Alles äußerst unschön! Aber wie gesagt, die SPD in meinem Kopf und die SPD
in der Realität waren schon immer zwei grundverschiedene Dinge, von denen
die Letztere in den drei großen Koalitionen als kleiner Bündnispartner an
Angela Merkels Seite mehr und mehr verblasste, bis sie irgendwann fast
unsichtbar geworden ist. Trotzdem wählte ich sie – aus Mangel an
Alternativen.
Doch dann kam der Rücktritt von Andrea Nahles, dessen [4][Begleitmusik]
mich bis heute verstört. Zum einen, weil sie die erste Parteichefin in der
Geschichte der SPD war, nach der verpatzten Europawahl dann aber bitte auch
schnell wieder gehen sollte – so, als ob sie allein dafür verantwortlich
gewesen wäre. Zum anderen irritierte mich, dass sie viele ihrer
Genoss:innen wohl auch wegen ihres rüden Tons nicht mehr unterstützen
wollten. Dabei wirkte Nahles – seien wir mal ehrlich – doch gar nicht so
viel anders als der ein oder andere männliche Genosse. Aber wenn eine Frau
mal etwas vulgärer wird, geht das gar nicht, schon klar.

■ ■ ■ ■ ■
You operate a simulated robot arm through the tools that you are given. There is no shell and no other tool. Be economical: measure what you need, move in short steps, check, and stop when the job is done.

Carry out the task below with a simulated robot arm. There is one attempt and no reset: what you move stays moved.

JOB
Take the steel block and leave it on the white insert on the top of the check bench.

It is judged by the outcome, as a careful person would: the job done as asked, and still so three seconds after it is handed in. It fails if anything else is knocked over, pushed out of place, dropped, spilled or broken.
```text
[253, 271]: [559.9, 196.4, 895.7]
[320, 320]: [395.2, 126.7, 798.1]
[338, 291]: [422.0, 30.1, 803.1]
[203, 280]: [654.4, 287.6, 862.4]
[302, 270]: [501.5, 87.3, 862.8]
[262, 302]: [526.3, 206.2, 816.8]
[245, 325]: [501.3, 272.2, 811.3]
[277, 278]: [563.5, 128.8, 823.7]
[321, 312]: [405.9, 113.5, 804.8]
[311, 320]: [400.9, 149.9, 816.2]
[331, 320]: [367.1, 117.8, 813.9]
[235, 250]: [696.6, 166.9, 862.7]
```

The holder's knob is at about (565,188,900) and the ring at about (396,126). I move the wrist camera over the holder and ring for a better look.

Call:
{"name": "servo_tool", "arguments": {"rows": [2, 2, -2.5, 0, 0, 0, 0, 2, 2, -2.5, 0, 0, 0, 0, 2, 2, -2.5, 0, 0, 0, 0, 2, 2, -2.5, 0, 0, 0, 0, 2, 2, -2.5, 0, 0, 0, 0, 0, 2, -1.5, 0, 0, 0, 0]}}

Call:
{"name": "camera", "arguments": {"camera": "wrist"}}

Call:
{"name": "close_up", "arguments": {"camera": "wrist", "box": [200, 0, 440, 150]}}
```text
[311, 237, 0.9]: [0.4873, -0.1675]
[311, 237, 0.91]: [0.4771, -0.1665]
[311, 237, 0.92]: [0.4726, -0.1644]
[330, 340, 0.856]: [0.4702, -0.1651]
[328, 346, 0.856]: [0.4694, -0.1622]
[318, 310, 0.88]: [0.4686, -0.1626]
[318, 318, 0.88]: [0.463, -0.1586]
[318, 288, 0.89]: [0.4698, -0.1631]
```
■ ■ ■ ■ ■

Und jetzt will ein so dröger Pragmatiker wie Olaf Scholz, der damals ja
auch die unglückselige Agenda 2010 mit installiert hat, wirklich aus dem
Merkel’schen Schatten treten und als SPD-Kanzlerkandidat für Aufbruch und
Erneuerung stehen? Es hilft auch nicht, dass Scholz in seinem kürzlich
vorgestellten Wahlprogramm für eine längst überfällige Erhöhung des
Mindestlohns eintritt, für größere Umverteilung und mehr Klimaschutz.
## Kollektives Wegschnarchen beim Wahlkampf
Denn das tun andere Parteien auch – und sie tun es mit mehr Esprit. Gegen
ein kollektives Wegschnarchen beim SPD-Wahlkampf können auch die vielen
Jusos und Menschen mit Migrationsgeschichte nichts mehr ausrichten, die von
der SPD als Direktkandidat:innen aufgestellt worden sind. Sollen die
wirklich so lange in ihren Parlamentssitzen versauern, bis auch aus ihnen
das letzte bisschen Leben gewichen ist?
Da hätte man doch lieber mal junge Talente ins Spiel bringen können. Wenn
ein 34-jähriger Maturant wie Sebastian Kurz einen Staat lenken „kann“, dann
kann das eine 45-jährige gestandene Geschäftsfrau wie Serpil Midyatli,
stellvertretende Bundesvorsitzende der SPD, schon lange und tausendmal
besser – und das sage ich ohne Ironie.
Stattdessen schraubt zum Auftakt des SPD-Parteitags, so sah ich es im
Onlinestream, bloß ein junger DJ betont lässig an seinem Turntable herum.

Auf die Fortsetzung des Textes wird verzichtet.